What’s not to like? Sunderland are streets ahead.

As brilliant as the start to the season has been, with only a single goal conceded from a penalty in six games, I have serious doubts that can continue indefinitely. There is a fine line between 1-0 and 1-1 and my concern is that we will see more of the latter against better opposition and as rival coaching teams and analysts begin to unlock our secrets.

Clearly two goals would be better than one. I can’t see too many sides scoring more than once against us this season.

xG as a concept has its critics, but it is a useful guide to how many goals a side should be scoring whatever those critics might think. Below I present a table ranking the sides in League One from best to worst for ‘xG Quotient’, which is a simple metric that accounts for both ‘xG For’ and ‘xG Against’.

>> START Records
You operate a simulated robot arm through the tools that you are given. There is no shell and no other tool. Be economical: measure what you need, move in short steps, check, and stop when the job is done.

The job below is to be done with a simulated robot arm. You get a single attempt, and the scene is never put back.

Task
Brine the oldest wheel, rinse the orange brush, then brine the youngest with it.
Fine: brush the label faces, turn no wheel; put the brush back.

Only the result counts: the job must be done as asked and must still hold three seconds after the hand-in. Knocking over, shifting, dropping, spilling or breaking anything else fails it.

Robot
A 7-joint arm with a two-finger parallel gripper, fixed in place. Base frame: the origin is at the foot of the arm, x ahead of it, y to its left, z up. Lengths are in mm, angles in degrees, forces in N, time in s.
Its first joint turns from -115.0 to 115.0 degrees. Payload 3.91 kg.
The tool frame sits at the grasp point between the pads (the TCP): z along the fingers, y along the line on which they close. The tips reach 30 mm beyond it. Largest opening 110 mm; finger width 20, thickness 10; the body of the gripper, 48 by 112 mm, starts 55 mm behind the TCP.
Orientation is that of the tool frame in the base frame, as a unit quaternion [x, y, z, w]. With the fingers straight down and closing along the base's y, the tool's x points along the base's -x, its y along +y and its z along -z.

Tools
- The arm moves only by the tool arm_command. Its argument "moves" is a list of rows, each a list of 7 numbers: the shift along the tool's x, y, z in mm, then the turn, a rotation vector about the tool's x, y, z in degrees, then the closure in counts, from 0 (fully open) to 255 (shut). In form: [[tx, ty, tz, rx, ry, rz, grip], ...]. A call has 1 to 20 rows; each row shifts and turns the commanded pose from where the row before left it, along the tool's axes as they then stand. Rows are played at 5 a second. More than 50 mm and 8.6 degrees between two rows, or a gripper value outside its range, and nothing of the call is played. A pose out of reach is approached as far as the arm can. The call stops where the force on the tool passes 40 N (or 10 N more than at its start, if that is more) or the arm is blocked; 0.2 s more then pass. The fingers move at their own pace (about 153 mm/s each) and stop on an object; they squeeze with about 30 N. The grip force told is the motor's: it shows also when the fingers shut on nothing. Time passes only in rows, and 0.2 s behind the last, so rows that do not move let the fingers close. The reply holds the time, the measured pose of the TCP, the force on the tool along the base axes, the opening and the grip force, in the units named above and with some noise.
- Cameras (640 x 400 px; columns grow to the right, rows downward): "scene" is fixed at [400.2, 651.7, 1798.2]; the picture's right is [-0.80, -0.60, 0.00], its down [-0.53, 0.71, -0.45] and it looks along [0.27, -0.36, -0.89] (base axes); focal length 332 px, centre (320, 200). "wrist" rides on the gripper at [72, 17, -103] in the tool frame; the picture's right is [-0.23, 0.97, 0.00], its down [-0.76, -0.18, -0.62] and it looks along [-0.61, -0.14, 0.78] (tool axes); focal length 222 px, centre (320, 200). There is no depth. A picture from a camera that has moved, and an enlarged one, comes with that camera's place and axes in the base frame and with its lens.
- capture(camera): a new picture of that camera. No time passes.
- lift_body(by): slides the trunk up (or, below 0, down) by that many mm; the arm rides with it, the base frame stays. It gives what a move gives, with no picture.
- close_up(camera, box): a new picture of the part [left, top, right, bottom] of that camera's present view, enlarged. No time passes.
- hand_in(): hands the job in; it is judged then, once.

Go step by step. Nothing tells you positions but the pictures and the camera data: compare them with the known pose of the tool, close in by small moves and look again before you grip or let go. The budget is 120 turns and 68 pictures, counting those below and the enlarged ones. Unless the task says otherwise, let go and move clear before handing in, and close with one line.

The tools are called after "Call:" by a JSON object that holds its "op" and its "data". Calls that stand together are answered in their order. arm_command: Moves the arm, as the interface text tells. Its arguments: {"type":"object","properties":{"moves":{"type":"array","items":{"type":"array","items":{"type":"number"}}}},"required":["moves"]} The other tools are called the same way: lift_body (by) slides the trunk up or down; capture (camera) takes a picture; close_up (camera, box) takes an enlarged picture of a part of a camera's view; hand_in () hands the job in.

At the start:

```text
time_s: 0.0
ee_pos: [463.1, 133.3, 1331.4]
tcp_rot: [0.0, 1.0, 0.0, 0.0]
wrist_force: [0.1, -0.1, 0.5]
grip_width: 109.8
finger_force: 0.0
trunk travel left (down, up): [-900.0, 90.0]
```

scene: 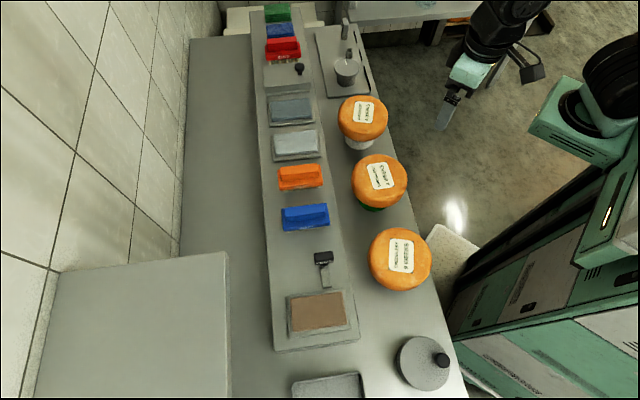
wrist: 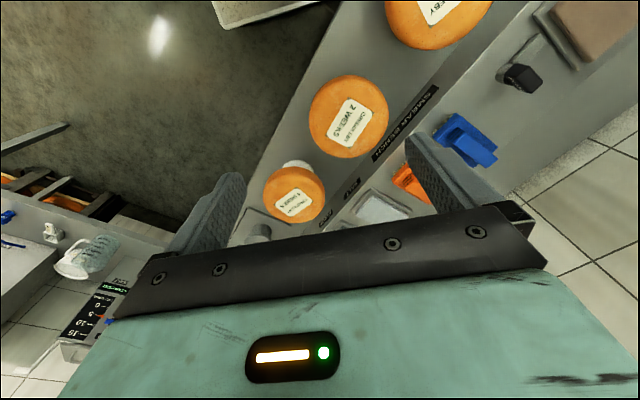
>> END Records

Yet another table that has Sunderland sitting at the top. What this means is that we create a combination of ‘more’ and ‘better’ chances than the rest of the league, while also reducing the frequency and quality of the opposition’s chances.

But... we struggle to score.

As previously mentioned, we average a mere 1.17 goals per game. The ‘xG For’ column above shows roughly how many goals we should be scoring - 1.82 per game!

This tells us we are creating enough chances, that are of a high enough quality, to storm our way to automatic promotion.

Finally, I want to show you the same table, this time sorted by ‘xG Conv’ (a measure of the proportion of expected goals that are turned into actual goals).

What this shows is that Sunderland are the worst side in League One for turning quality goal scoring chances into goals. In other words, the finishing is woefully poor.

For the sake of the automatic promotion, there must be more quality up front.